# SOURCE MATERIAL
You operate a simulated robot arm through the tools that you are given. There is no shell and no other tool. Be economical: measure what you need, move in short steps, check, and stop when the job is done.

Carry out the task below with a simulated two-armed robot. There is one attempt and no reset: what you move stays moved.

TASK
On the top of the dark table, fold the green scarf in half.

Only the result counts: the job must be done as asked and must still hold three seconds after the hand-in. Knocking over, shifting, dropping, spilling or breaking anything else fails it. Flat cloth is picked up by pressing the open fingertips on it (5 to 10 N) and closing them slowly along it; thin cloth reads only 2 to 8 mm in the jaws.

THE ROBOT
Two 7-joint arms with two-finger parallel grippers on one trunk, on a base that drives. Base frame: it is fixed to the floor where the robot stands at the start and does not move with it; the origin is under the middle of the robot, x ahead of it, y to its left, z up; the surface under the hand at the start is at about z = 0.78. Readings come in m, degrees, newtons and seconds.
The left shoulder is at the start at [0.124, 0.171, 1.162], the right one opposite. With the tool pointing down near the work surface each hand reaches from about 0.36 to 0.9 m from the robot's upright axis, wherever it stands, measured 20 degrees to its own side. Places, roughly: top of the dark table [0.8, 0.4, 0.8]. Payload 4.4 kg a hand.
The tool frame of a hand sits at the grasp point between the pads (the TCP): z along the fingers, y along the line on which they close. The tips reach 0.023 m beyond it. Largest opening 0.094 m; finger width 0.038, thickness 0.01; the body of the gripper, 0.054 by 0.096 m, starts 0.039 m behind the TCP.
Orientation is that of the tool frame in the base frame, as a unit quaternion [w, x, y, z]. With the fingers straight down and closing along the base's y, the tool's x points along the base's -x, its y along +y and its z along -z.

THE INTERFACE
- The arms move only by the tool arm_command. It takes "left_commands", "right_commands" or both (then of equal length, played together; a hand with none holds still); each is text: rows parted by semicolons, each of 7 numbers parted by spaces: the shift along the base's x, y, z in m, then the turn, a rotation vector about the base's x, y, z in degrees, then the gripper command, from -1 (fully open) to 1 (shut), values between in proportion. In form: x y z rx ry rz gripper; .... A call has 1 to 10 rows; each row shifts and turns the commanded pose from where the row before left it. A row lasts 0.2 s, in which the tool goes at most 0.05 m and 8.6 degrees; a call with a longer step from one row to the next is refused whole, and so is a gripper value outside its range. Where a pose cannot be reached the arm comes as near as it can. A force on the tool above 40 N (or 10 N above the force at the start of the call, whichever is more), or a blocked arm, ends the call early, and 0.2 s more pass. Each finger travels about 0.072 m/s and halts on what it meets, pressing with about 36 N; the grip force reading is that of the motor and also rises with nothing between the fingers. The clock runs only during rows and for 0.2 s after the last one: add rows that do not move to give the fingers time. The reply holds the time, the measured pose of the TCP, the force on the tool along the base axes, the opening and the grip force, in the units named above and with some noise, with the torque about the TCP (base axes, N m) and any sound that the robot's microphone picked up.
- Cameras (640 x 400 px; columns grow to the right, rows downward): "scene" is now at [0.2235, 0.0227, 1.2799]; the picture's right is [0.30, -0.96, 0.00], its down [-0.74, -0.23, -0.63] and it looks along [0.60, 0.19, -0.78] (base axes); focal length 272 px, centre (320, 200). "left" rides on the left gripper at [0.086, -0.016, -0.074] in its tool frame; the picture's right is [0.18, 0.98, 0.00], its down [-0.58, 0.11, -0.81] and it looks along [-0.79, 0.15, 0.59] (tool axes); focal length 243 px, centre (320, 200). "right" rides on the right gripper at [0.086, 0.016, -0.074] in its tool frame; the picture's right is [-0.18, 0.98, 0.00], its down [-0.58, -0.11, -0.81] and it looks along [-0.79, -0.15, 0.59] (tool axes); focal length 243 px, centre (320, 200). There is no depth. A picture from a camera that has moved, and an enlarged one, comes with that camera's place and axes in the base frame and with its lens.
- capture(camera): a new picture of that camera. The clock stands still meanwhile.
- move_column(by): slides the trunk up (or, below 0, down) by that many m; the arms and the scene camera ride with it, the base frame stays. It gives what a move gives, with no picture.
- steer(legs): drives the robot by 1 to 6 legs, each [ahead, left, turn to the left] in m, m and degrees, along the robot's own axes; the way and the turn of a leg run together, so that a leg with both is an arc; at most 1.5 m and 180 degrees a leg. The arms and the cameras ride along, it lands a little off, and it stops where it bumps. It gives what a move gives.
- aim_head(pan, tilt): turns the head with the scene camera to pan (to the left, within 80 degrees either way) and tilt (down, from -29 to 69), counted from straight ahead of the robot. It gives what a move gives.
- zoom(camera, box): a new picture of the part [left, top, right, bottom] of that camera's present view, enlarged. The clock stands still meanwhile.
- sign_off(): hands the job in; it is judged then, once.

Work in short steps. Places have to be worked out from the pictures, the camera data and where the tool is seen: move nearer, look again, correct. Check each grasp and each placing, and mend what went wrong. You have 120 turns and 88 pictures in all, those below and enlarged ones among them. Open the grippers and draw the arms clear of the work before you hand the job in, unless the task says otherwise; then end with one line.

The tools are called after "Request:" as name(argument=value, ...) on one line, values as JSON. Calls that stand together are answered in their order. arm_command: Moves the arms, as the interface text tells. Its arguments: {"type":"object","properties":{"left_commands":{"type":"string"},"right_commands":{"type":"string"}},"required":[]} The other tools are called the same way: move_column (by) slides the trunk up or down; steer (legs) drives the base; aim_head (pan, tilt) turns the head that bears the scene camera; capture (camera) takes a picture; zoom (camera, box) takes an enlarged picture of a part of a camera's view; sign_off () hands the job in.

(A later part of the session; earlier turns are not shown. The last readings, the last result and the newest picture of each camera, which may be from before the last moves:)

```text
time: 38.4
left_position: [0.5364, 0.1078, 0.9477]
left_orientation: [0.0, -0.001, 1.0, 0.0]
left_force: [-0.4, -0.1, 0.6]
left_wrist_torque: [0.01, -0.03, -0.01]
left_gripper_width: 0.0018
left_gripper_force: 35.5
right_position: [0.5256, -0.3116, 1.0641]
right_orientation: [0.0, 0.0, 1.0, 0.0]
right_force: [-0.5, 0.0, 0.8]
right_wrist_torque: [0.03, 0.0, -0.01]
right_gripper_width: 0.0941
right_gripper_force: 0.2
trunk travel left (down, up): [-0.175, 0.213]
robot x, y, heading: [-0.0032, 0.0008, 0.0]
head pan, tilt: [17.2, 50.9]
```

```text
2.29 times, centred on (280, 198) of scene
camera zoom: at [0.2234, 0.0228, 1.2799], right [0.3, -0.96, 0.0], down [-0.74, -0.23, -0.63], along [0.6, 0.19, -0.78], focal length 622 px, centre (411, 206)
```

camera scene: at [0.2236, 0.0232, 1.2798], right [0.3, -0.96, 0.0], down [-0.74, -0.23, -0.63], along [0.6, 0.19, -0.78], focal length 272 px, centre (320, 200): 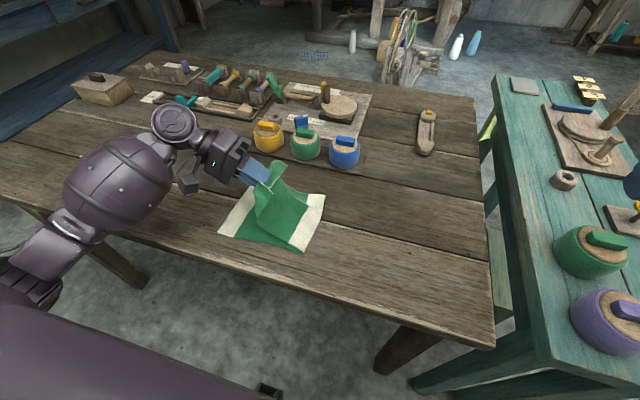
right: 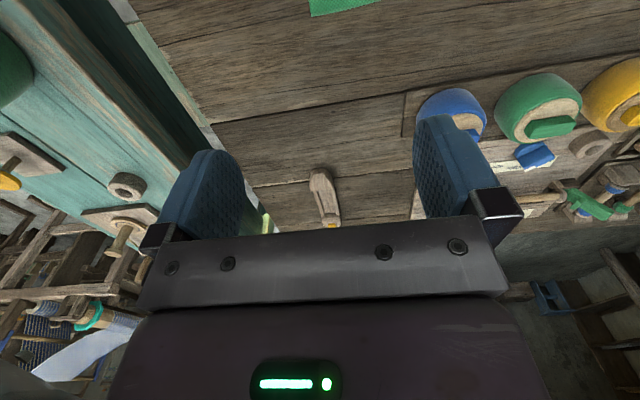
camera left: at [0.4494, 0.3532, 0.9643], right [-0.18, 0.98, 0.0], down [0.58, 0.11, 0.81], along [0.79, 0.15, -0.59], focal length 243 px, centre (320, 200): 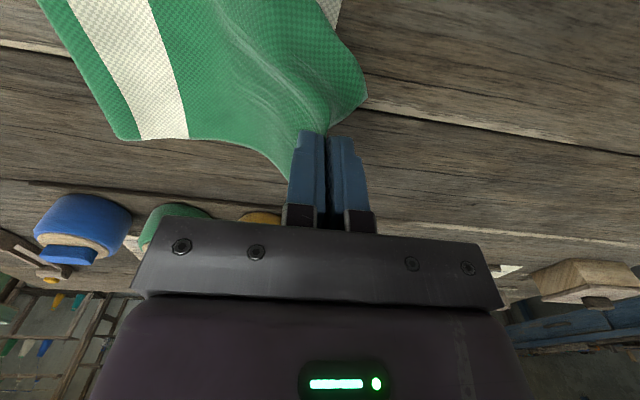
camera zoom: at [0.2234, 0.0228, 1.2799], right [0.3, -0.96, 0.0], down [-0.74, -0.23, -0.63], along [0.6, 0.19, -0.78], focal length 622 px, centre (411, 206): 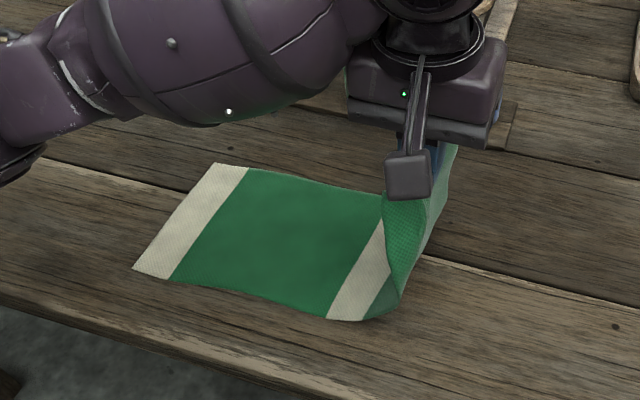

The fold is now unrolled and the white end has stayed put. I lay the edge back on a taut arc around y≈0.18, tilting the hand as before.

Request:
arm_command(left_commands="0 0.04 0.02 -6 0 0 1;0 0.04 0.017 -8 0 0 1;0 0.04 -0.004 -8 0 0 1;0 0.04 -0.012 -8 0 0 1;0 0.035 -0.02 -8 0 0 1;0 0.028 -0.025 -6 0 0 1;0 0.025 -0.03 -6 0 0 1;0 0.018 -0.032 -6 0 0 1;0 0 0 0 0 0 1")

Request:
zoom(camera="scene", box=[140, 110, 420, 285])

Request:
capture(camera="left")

# TASK DETAILS
Repeat the material verbatim. Do not carry over any picture. Give them as a JSON list of strings, one for each line, with blank lines left out.

# TASK ANSWER
[
  "You operate a simulated robot arm through the tools that you are given. There is no shell and no other tool. Be economical: measure what you need, move in short steps, check, and stop when the job is done.",
  "Carry out the task below with a simulated two-armed robot. There is one attempt and no reset: what you move stays moved.",
  "TASK",
  "On the top of the dark table, fold the green scarf in half.",
  "Only the result counts: the job must be done as asked and must still hold three seconds after the hand-in. Knocking over, shifting, dropping, spilling or breaking anything else fails it. Flat cloth is picked up by pressing the open fingertips on it (5 to 10 N) and closing them slowly along it; thin cloth reads only 2 to 8 mm in the jaws.",
  "THE ROBOT",
  "Two 7-joint arms with two-finger parallel grippers on one trunk, on a base that drives. Base frame: it is fixed to the floor where the robot stands at the start and does not move with it; the origin is under the middle of the robot, x ahead of it, y to its left, z up; the surface under the hand at the start is at about z = 0.78. Readings come in m, degrees, newtons and seconds.",
  "The left shoulder is at the start at [0.124, 0.171, 1.162], the right one opposite. With the tool pointing down near the work surface each hand reaches from about 0.36 to 0.9 m from the robot's upright axis, wherever it stands, measured 20 degrees to its own side. Places, roughly: top of the dark table [0.8, 0.4, 0.8]. Payload 4.4 kg a hand.",
  "The tool frame of a hand sits at the grasp point between the pads (the TCP): z along the fingers, y along the line on which they close. The tips reach 0.023 m beyond it. Largest opening 0.094 m; finger width 0.038, thickness 0.01; the body of the gripper, 0.054 by 0.096 m, starts 0.039 m behind the TCP.",
  "Orientation is that of the tool frame in the base frame, as a unit quaternion [w, x, y, z]. With the fingers straight down and closing along the base's y, the tool's x points along the base's -x, its y along +y and its z along -z.",
  "THE INTERFACE",
  "- The arms move only by the tool arm_command. It takes \"left_commands\", \"right_commands\" or both (then of equal length, played together; a hand with none holds still); each is text: rows parted by semicolons, each of 7 numbers parted by spaces: the shift along the base's x, y, z in m, then the turn, a rotation vector about the base's x, y, z in degrees, then the gripper command, from -1 (fully open) to 1 (shut), values between in proportion. In form: x y z rx ry rz gripper; .... A call has 1 to 10 rows; each row shifts and turns the commanded pose from where the row before left it. A row lasts 0.2 s, in which the tool goes at most 0.05 m and 8.6 degrees; a call with a longer step from one row to the next is refused whole, and so is a gripper value outside its range. Where a pose cannot be reached the arm comes as near as it can. A force on the tool above 40 N (or 10 N above the force at the start of the call, whichever is more), or a blocked arm, ends the call early, and 0.2 s more pass. Each finger travels about 0.072 m/s and halts on what it meets, pressing with about 36 N; the grip force reading is that of the motor and also rises with nothing between the fingers. The clock runs only during rows and for 0.2 s after the last one: add rows that do not move to give the fingers time. The reply holds the time, the measured pose of the TCP, the force on the tool along the base axes, the opening and the grip force, in the units named above and with some noise, with the torque about the TCP (base axes, N m) and any sound that the robot's microphone picked up.",
  "- Cameras (640 x 400 px; columns grow to the right, rows downward): \"scene\" is now at [0.2235, 0.0227, 1.2799]; the picture's right is [0.30, -0.96, 0.00], its down [-0.74, -0.23, -0.63] and it looks along [0.60, 0.19, -0.78] (base axes); focal length 272 px, centre (320, 200). \"left\" rides on the left gripper at [0.086, -0.016, -0.074] in its tool frame; the picture's right is [0.18, 0.98, 0.00], its down [-0.58, 0.11, -0.81] and it looks along [-0.79, 0.15, 0.59] (tool axes); focal length 243 px, centre (320, 200). \"right\" rides on the right gripper at [0.086, 0.016, -0.074] in its tool frame; the picture's right is [-0.18, 0.98, 0.00], its down [-0.58, -0.11, -0.81] and it looks along [-0.79, -0.15, 0.59] (tool axes); focal length 243 px, centre (320, 200). There is no depth. A picture from a camera that has moved, and an enlarged one, comes with that camera's place and axes in the base frame and with its lens.",
  "- capture(camera): a new picture of that camera. The clock stands still meanwhile.",
  "- move_column(by): slides the trunk up (or, below 0, down) by that many m; the arms and the scene camera ride with it, the base frame stays. It gives what a move gives, with no picture.",
  "- steer(legs): drives the robot by 1 to 6 legs, each [ahead, left, turn to the left] in m, m and degrees, along the robot's own axes; the way and the turn of a leg run together, so that a leg with both is an arc; at most 1.5 m and 180 degrees a leg. The arms and the cameras ride along, it lands a little off, and it stops where it bumps. It gives what a move gives.",
  "- aim_head(pan, tilt): turns the head with the scene camera to pan (to the left, within 80 degrees either way) and tilt (down, from -29 to 69), counted from straight ahead of the robot. It gives what a move gives.",
  "- zoom(camera, box): a new picture of the part [left, top, right, bottom] of that camera's present view, enlarged. The clock stands still meanwhile.",
  "- sign_off(): hands the job in; it is judged then, once.",
  "Work in short steps. Places have to be worked out from the pictures, the camera data and where the tool is seen: move nearer, look again, correct. Check each grasp and each placing, and mend what went wrong. You have 120 turns and 88 pictures in all, those below and enlarged ones among them. Open the grippers and draw the arms clear of the work before you hand the job in, unless the task says otherwise; then end with one line.",
  "The tools are called after \"Request:\" as name(argument=value, ...) on one line, values as JSON. Calls that stand together are answered in their order. arm_command: Moves the arms, as the interface text tells. Its arguments: {\"type\":\"object\",\"properties\":{\"left_commands\":{\"type\":\"string\"},\"right_commands\":{\"type\":\"string\"}},\"required\":[]} The other tools are called the same way: move_column (by) slides the trunk up or down; steer (legs) drives the base; aim_head (pan, tilt) turns the head that bears the scene camera; capture (camera) takes a picture; zoom (camera, box) takes an enlarged picture of a part of a camera's view; sign_off () hands the job in.",
  "(A later part of the session; earlier turns are not shown. The last readings, the last result and the newest picture of each camera, which may be from before the last moves:)",
  "```text",
  "time: 38.4",
  "left_position: [0.5364, 0.1078, 0.9477]",
  "left_orientation: [0.0, -0.001, 1.0, 0.0]",
  "left_force: [-0.4, -0.1, 0.6]",
  "left_wrist_torque: [0.01, -0.03, -0.01]",
  "left_gripper_width: 0.0018",
  "left_gripper_force: 35.5",
  "right_position: [0.5256, -0.3116, 1.0641]",
  "right_orientation: [0.0, 0.0, 1.0, 0.0]",
  "right_force: [-0.5, 0.0, 0.8]",
  "right_wrist_torque: [0.03, 0.0, -0.01]",
  "right_gripper_width: 0.0941",
  "right_gripper_force: 0.2",
  "trunk travel left (down, up): [-0.175, 0.213]",
  "robot x, y, heading: [-0.0032, 0.0008, 0.0]",
  "head pan, tilt: [17.2, 50.9]",
  "```",
  "```text",
  "2.29 times, centred on (280, 198) of scene",
  "camera zoom: at [0.2234, 0.0228, 1.2799], right [0.3, -0.96, 0.0], down [-0.74, -0.23, -0.63], along [0.6, 0.19, -0.78], focal length 622 px, centre (411, 206)",
  "```",
  "camera scene: at [0.2236, 0.0232, 1.2798], right [0.3, -0.96, 0.0], down [-0.74, -0.23, -0.63], along [0.6, 0.19, -0.78], focal length 272 px, centre (320, 200): ",
  "right: ",
  "camera left: at [0.4494, 0.3532, 0.9643], right [-0.18, 0.98, 0.0], down [0.58, 0.11, 0.81], along [0.79, 0.15, -0.59], focal length 243 px, centre (320, 200): ",
  "camera zoom: at [0.2234, 0.0228, 1.2799], right [0.3, -0.96, 0.0], down [-0.74, -0.23, -0.63], along [0.6, 0.19, -0.78], focal length 622 px, centre (411, 206): ",
  "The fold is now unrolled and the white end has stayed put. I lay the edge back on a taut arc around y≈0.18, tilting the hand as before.",
  "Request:",
  "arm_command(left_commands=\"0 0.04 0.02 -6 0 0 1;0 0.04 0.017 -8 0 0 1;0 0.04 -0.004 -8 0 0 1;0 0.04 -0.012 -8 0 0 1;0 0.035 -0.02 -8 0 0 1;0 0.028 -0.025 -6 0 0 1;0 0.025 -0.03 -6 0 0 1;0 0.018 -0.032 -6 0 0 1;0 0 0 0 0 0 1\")",
  "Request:",
  "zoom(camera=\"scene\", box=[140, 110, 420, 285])",
  "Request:",
  "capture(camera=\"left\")"
]